◆ What to work on:
Return all of the data exactly, with nothing left out but the pictures.
++++ Data extract
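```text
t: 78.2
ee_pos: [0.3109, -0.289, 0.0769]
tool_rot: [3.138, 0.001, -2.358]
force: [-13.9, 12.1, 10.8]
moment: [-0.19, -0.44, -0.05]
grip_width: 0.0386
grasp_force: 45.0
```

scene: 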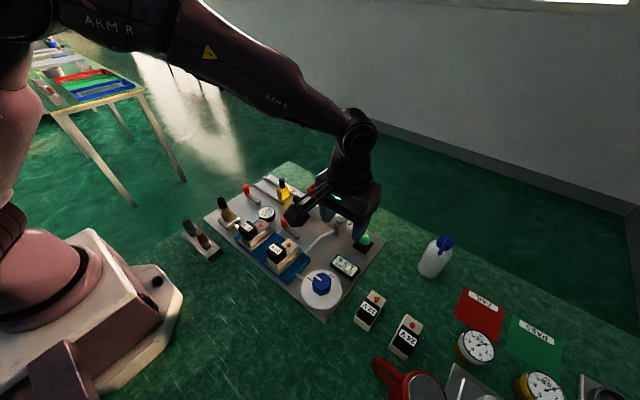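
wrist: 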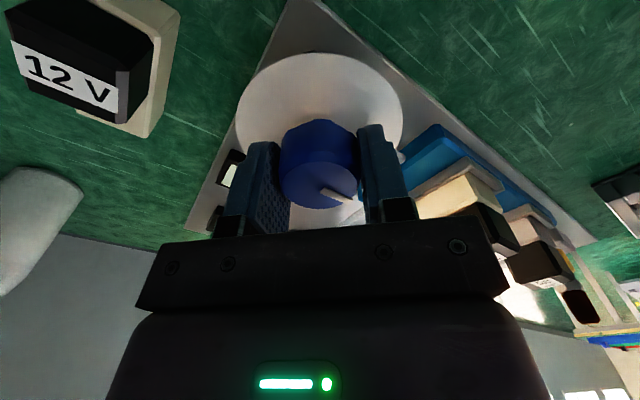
++++++++
◆ Final result:
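```text
t: 78.2
ee_pos: [0.3109, -0.289, 0.0769]
tool_rot: [3.138, 0.001, -2.358]
force: [-13.9, 12.1, 10.8]
moment: [-0.19, -0.44, -0.05]
grip_width: 0.0386
grasp_force: 45.0
```

scene: 
wrist: 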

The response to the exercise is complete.